Instructions
a - Your answer is an exact quotation from the extract to read: it starts at "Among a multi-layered" and ends at "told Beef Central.".
b - How does the extract to read go on? Write the next part.

Extract to read
↓
Processing

Weekly kill: Elevated COVID risk, shipping congestion impacting processing

Jon Condon, 03/08/2021

THE elevated COVID challenge being experienced in southern Queensland – easily the largest concentration of beef processing capacity in the country – has seen operators redouble their efforts to keep illness out of factories over the past fortnight.

To this point, none of the region’s major processors have reported cases of worker infection, but some have experienced elevated absenteeism this week, as staff in worst-hit lockdown areas await COVID testing results.

Processors across all areas of eastern Australia where recent COVID Delta strain breakouts have occurred, are working feverishly to avoid a repeat of last year’s disease spread episode, where a number of large beef plants were shut down due to COVID infection. Several southern plants lost their China export licenses as a result of that, and importantly, have not yet regained access.

“The heightened risk of disease spread with the new delta COVID strain is front of mind with processors at the moment,” one large operator told Beef Central this morning.

“Operators have done incredibly well to keep the disease at bay so far, especially considering a number of very large beef plants are located in areas with current high rates of community infection,” he said.

Among a multi-layered approach to protection, all staff and visitors entering facilities are temperature monitored, and distancing regulations and PPE continue apply at many sites.

One plant manager said his business had in fact never come off the ‘red alert’ status that had been adopted around April last year, when the first wave of sickness emerged.

“If the Delta variant did get a foothold in a meat plant, it would be ugly,” he told Beef Central.

“It would potentially be a show-stopper – that’s why everybody is again taking a very clinical approach.”

Equally, the US processing industry has done a fantastic job of keeping COVID at bay this year, after about 40pc of US production capacity was closed at one point during 2020. The fact that some 80pc of US processing workers were now fully vaccinated had helped in that.
↑
Collected material
↓
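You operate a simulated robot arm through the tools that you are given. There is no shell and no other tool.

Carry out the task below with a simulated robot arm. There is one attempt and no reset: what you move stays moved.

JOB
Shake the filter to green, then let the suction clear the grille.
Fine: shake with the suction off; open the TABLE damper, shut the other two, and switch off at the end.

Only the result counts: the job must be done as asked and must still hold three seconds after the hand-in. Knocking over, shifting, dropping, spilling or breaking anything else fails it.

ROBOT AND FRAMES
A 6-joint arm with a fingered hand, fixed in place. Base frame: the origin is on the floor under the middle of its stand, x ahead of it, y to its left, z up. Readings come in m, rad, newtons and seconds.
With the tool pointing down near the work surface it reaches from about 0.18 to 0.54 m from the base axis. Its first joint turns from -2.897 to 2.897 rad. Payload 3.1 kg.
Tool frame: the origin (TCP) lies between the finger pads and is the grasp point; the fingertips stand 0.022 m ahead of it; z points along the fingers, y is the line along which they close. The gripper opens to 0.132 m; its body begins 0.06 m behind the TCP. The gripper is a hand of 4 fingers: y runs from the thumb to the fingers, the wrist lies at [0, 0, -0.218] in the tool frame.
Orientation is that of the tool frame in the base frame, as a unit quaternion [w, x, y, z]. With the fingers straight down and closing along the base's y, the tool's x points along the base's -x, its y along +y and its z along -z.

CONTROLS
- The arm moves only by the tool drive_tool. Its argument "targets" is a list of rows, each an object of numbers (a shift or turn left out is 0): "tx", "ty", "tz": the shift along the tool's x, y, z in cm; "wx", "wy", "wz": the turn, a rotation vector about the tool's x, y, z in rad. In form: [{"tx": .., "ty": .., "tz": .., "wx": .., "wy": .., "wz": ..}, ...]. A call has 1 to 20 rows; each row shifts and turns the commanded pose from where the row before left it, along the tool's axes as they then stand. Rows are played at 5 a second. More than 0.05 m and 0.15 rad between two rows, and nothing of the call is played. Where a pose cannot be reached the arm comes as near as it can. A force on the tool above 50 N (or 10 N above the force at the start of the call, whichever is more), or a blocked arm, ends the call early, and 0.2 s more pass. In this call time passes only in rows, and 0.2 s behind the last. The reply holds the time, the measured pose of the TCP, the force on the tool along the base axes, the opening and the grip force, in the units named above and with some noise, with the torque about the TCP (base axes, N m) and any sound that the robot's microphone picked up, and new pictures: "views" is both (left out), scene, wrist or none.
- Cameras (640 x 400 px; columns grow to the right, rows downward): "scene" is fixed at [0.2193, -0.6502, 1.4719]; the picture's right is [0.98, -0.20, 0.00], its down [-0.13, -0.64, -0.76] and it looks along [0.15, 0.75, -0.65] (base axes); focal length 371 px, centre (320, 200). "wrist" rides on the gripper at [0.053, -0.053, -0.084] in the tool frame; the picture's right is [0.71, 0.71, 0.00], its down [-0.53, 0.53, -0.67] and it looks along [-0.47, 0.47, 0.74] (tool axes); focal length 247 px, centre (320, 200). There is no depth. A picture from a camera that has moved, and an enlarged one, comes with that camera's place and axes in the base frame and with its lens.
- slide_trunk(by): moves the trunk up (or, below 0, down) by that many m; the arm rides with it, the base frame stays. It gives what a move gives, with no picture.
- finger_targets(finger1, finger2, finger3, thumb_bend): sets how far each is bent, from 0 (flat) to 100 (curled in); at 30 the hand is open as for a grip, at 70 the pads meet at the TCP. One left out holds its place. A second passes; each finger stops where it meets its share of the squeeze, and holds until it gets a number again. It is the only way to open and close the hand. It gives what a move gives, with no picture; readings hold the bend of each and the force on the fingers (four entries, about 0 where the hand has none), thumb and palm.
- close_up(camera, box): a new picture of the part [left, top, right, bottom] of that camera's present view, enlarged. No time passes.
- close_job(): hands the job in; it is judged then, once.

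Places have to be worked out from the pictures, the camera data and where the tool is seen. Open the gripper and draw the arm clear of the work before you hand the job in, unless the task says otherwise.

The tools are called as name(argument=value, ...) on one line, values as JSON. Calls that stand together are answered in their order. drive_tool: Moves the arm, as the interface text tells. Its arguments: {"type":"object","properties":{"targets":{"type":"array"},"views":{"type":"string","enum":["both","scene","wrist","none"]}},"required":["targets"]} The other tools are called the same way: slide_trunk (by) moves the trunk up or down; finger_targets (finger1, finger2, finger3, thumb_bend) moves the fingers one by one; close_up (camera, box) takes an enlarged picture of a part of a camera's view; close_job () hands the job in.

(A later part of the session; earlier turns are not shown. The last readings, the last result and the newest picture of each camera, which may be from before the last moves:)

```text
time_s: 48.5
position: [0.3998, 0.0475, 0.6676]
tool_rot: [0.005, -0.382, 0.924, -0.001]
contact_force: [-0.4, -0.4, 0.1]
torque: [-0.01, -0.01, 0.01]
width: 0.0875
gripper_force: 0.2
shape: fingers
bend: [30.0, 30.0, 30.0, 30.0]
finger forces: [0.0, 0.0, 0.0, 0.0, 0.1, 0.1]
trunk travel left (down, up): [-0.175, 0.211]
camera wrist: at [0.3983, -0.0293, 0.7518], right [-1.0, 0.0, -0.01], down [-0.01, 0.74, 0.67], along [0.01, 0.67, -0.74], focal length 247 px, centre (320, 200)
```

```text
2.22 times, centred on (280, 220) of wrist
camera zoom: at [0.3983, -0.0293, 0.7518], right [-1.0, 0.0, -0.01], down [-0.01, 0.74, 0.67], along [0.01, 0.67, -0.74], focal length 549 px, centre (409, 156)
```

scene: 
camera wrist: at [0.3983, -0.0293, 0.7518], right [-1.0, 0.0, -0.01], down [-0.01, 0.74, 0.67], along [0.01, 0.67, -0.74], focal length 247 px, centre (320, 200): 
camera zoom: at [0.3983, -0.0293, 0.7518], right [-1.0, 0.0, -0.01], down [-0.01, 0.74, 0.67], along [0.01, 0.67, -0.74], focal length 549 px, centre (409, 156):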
↑
Answers in order
a -
Among a multi-layered approach to protection, all staff and visitors entering facilities are temperature monitored, and distancing regulations and PPE continue apply at many sites.

One plant manager said his business had in fact never come off the ‘red alert’ status that had been adopted around April last year, when the first wave of sickness emerged.

“If the Delta variant did get a foothold in a meat plant, it would be ugly,” he told Beef Central.

b -
While Australian processing plant workers were among priority candidates for vaccination, one operator told Beef Central that perhaps half his company’s workforce was fully vaccinated, at this stage. That is expected to change rapidly over the next couple of months, however.

COVID is also again impacting international shipping performance, with limitations and blockages reported both in Australia and overseas this week.

One export trade source said he was concerned that shipping access could be a significant show-stopper for Australian red meat exports in coming weeks. More on that in a separate article tomorrow.

Grid prices continue to climb

Some processor slaughter grids have continued to climb this week, typically by another 5-10c/kg on steers and cows.

Some southern Queensland operators have added another 10c to already record-high numbers, with offers seen this morning of 680-705c/kg on four tooth HGP-treated heavy steers, and 640-655c/kg on good cows without too much waste. Central Queensland rates are 10c/kg behind those figures, as is normally the case.

Southern states processor grids continue to reflect the extreme tightness of mid-winter supply on top of drought-driven herd reduction, with most large plants currently operating at only four days a week or less. Southern NSW and South Australian grids have re-set records again this week, with heavy steers as high as 810c/kg on four-tooth grass HGP-treated steer, and cows at 680c/kg.

Those numbers fall into line with last week’s report showing that Australian slaughter cattle prices continue to sit at the top of the table in the world league of beef exporting nations (click here to view).

The softer Australian dollar is providing a little relief for exporters still facing dizzying losses on slaughter cattle, as discussed in last week’s report.

Kills subside

Last week’s seven-day national slaughter to Friday subsided a little, falling to 98,581 head, about 1.5pc below the week before. To put the current 2021 season into some context, there have been only seven weeks since the Easter break this year when national slaughter levels have exceeded 100,000 head. For the same period last year, there were 13 weeks that exceeded 120,000 head, and a number within that above 130,000 head.

Queensland’s kill last week eased 1pc on the week before to 50,158 head, while NSW declined 3pc to 26,891 head. In Victoria, processors accounted for 12,304 head, marginally down on the week before, while South Australia’s mid-winter kill was unchanged at 2610 head. Tasmania’s numbers fell sharply to 3677 head, down 18pc, while Western Australia reported a kill totalling 2941, much the same as the week before.